Hollywood has done it again— and by “it,” I mean taking a franchise that features men as heroes and transformed it into yet another casualty of fashionable feminism. This is especially hypocritical considering that this movie is based on a franchise that features men as heroes and was judged as sexist by feminists for featuring only males as the heroes.
Like the proverbial kid sister who would fume at the fact that her brother and his friends would lock her out of the male only clubhouse, the feminists and their mangina accomplices in the media once again demonstrate their need to forcibly intrude upon any perceived male bastions. Their solution? Take the all male cast and replace it with an all female cast, thereby sending the message that it’s ok to be sexist, so long as you’re sexist against men…then it isn’t really sexist, but gender equality.
Recently in Entertainment Weekly, Paul Feig, director of that wonderful feminist cop fantasy “The Heat,” was quoted as saying that he wanted to reboot the franchise by taking it in an entirely new direction with an all-female cast, while not ruining the memory of the previous all male cast.
The question begs to be asked: how do you show respect to the cast of Ghostbusters 1 and 2 by completely eliminating the history that those installments created in a second sequel?
The answer is: you don’t. In the creative mind of Hollywarped, you show respect to the fans of a franchise by creating a new franchise from the raped carcass of the original. Like a xenomorph springing from the chest of yet another unfortunate host, the end result is less than the core audience expected, and more than anyone in the victim’s place would want.
Is there a need for a reboot?
Why should this franchise be rebooted in the first place? Why eliminate the legend that helped make it a successful and beloved franchise in the eyes of many? Surely a new Ghostbusters featuring the sons (and daughters) of the core list of characters would have appealed just as much, if not more, to the main Ghostbusters audience and those less familiar with the franchise, so why neuter the Ghostbusters completely? This defies all logic—to say nothing of the fact that having the corpulent Melissa McCarthy run around the city with a 35-lb proton pack strapped to her girth defies the laws of physics.
Wouldn’t it have been fair to include both sexes as the next generation of Ghostbusters, in order to show respect to what was presented before? As the Shakespearean bard would say, therein lies the rub. It’s not about fairness to feminists, it’s about presenting women as superior to men, especially in instances where men are presented in a positive light and there is no female around to share in the glory. Sigourney Weaver’s character didn’t count, she was the damsel in distress and Janine was the comedy relief. In the eyes of feminists, this is especially unacceptable.
The adage “if it ain’t broke don’t fix it” doesn’t seem to apply in Hollywarped, especially when you factor in the feminist agenda affecting this and similar movies.
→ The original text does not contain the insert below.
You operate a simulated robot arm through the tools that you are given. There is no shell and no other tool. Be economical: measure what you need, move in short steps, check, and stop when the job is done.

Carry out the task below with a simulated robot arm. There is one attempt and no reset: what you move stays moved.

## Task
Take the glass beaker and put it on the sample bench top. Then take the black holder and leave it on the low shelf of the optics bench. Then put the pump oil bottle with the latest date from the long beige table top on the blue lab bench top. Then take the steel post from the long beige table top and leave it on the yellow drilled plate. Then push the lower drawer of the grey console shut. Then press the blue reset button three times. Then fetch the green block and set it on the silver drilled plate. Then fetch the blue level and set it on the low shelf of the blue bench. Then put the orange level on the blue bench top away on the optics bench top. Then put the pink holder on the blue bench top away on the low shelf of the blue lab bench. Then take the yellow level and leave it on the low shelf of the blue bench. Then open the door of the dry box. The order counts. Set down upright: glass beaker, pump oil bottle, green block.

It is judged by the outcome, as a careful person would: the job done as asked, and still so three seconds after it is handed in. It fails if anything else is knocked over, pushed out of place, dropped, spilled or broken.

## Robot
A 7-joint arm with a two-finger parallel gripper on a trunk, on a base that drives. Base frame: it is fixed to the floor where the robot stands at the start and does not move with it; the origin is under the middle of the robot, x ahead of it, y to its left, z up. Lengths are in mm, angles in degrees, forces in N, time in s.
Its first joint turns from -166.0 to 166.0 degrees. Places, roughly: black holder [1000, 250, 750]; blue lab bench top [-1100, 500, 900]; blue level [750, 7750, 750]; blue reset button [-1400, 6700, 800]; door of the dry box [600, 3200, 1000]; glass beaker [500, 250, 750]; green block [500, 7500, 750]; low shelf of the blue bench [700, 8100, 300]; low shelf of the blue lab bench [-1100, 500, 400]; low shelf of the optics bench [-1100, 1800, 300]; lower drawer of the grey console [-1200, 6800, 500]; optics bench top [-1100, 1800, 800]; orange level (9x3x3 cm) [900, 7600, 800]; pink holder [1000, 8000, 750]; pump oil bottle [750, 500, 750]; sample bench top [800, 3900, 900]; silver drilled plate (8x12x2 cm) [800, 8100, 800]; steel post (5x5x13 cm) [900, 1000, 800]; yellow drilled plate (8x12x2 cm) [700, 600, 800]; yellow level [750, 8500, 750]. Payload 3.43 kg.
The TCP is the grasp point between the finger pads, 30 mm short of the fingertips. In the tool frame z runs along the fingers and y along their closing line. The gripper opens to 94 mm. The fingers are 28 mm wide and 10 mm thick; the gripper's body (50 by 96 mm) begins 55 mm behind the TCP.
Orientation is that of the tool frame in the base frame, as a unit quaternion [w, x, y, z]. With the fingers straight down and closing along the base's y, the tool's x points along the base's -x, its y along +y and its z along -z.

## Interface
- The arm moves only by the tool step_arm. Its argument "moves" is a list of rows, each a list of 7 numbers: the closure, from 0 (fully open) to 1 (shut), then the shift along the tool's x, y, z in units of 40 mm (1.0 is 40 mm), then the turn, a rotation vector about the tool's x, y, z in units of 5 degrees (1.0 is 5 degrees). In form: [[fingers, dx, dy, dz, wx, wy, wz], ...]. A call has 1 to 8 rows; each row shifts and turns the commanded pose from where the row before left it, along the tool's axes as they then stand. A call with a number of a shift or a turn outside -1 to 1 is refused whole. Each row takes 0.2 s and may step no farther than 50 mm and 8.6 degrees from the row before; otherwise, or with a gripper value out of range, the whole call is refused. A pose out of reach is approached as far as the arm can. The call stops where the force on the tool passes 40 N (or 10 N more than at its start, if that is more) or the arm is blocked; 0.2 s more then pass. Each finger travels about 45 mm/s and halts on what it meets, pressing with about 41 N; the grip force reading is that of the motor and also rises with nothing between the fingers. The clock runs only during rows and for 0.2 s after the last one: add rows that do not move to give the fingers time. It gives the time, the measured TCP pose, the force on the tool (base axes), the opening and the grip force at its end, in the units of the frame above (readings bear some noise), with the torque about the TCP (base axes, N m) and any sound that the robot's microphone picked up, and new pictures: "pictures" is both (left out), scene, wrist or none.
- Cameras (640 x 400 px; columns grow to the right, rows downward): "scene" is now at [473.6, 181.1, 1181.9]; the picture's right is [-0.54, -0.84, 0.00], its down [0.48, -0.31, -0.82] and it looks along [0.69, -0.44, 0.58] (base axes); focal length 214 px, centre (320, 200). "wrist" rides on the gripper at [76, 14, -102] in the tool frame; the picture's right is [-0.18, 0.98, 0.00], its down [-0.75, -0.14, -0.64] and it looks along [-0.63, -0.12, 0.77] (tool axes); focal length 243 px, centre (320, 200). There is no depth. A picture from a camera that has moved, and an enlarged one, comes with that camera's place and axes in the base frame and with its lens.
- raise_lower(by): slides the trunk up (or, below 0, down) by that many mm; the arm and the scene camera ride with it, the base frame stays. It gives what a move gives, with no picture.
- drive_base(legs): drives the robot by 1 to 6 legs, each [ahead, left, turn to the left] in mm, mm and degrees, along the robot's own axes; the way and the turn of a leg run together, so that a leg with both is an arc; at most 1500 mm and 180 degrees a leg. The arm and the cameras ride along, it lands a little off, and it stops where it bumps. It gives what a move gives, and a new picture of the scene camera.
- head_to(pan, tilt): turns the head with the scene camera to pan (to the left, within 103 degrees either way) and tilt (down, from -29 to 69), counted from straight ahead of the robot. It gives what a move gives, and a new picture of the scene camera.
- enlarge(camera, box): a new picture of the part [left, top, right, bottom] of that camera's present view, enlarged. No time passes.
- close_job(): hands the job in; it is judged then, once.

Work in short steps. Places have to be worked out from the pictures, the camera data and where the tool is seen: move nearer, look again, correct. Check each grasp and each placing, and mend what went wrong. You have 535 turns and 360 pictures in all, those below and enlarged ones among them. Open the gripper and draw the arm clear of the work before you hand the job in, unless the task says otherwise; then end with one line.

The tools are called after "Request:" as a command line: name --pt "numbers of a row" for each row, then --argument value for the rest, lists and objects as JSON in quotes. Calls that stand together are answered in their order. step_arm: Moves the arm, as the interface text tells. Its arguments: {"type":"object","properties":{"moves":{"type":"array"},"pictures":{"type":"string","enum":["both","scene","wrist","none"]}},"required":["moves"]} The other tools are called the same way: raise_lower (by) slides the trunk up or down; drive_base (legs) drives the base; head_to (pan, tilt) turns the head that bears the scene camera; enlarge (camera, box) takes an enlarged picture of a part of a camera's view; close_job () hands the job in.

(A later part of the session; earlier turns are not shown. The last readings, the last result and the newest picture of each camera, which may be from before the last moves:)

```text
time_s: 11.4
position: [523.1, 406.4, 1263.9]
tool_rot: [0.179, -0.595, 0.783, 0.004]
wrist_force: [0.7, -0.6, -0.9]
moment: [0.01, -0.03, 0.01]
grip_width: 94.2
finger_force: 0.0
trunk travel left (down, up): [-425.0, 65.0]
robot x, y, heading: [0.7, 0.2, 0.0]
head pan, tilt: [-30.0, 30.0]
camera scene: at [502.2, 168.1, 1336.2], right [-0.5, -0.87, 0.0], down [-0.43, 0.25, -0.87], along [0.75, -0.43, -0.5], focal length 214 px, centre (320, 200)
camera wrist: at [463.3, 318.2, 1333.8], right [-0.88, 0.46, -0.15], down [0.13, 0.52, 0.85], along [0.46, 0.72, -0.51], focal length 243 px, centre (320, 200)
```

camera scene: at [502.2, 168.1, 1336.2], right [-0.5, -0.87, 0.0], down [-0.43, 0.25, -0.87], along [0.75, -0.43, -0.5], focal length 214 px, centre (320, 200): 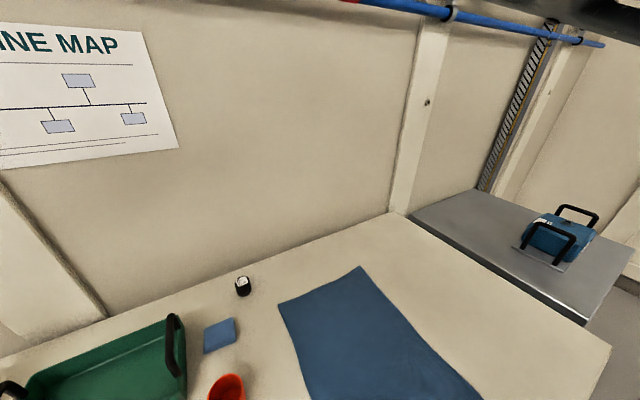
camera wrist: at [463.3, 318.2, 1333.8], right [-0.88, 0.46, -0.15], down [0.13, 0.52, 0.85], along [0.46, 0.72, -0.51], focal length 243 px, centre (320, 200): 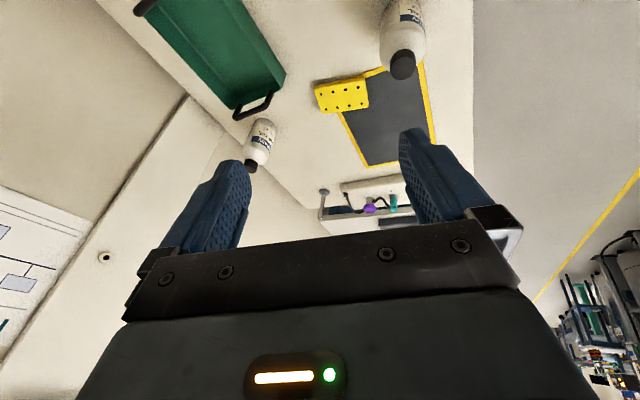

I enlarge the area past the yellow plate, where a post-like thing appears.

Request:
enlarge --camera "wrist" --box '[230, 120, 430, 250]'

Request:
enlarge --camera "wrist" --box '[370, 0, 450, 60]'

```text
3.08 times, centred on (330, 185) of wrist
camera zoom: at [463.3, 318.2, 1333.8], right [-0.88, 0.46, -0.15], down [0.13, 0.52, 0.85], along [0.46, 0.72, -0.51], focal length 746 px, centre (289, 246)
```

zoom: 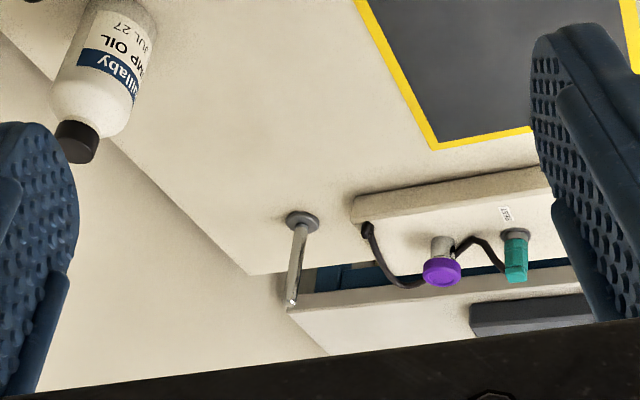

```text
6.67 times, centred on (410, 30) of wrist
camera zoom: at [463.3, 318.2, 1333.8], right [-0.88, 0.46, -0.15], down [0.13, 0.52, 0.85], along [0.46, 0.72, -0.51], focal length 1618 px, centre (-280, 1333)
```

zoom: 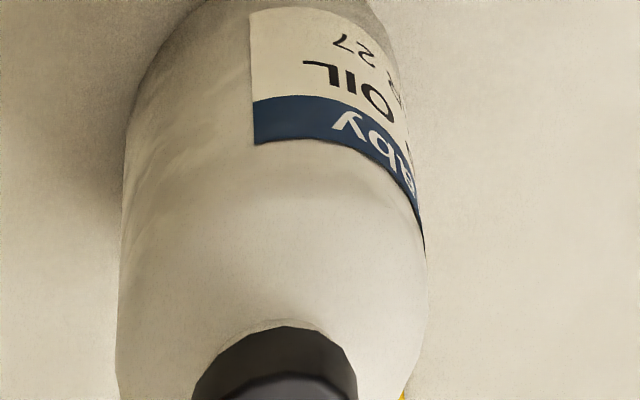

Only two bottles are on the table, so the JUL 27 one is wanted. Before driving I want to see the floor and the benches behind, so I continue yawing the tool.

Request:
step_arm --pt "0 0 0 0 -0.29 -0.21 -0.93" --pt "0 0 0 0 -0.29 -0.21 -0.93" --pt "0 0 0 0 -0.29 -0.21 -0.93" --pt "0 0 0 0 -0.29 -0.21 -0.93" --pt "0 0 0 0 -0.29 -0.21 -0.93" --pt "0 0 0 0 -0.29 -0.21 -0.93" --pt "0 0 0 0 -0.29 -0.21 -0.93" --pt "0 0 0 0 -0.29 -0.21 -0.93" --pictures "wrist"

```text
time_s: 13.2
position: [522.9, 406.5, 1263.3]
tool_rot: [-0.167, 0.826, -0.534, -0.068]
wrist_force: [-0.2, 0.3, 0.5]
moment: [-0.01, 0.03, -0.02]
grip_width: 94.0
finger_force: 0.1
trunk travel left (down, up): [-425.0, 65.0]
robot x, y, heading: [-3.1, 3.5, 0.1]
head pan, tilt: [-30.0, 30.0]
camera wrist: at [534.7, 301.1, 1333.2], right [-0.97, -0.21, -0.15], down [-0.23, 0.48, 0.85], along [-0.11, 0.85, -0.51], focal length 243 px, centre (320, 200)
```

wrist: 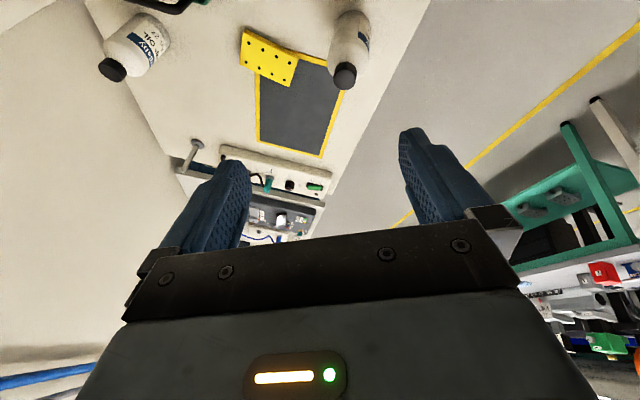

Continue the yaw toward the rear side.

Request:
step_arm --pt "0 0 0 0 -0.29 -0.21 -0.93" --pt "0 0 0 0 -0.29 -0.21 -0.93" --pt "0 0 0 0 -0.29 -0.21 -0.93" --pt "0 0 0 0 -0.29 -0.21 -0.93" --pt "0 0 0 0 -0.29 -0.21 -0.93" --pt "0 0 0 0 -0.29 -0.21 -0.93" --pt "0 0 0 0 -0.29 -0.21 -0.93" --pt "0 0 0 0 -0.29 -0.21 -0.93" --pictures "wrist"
I suppose the phrase “if it ain’t got estrogen, be sure and inject some” might be more fitting.
I have no problem with seeing a woman (especially a beautiful one) in a testosterone-driven plot provided she is relevant to the story and does not exist mainly to push some leftist gender-specific agenda. How many of today’s major movies that you can name didn’t have a token feminist representation in the lead or in a supporting role? Exactly.
Given this, I’m almost surprised Bilbo and company from The Hobbit film series didn’t have to deal with an empowered female hobbit on their wonderful quest. Oh wait, there’s just one thing…Tauriel substituted for that. As any reader of the series is well aware, she was made up for just that purpose, to offset all that dangerous Middle Earth masculinity the film series was in danger of providing. Peter mangina Jackson created this character with the help of two female writers. Mission accomplished.
This situation isn’t like to get fixed anytime soon, so long as mainstream cinema continues to churn out cinematic estrogen like chum for the consumption of the masses. Drivel like Lucy is becoming par for the course, and Ghostbusters 3 looks to be proudly following in this new tradition.
A bit of nostalgia
Remember when real men used to be represented onscreen as real men? Who can forget Vito Corleone in The Godfather, especially that memorable scene where he smacks Johnny Fontane? Vito was obviously a red pill man who dealt with matters the red pill way. Nowadays it’s more common to see a male represented as an ignoramus or a weakling, or seeing women acting like men.
In today’s twisted society, Johnny Fontane has become the norm and Vito Corleone has become the exception. I doubt Ghostbusters 3 is going to be any less twisted in pushing its cinematic feminist agenda.
Oh what a brave new world, that has such wonderfully feminist, sexist people in it.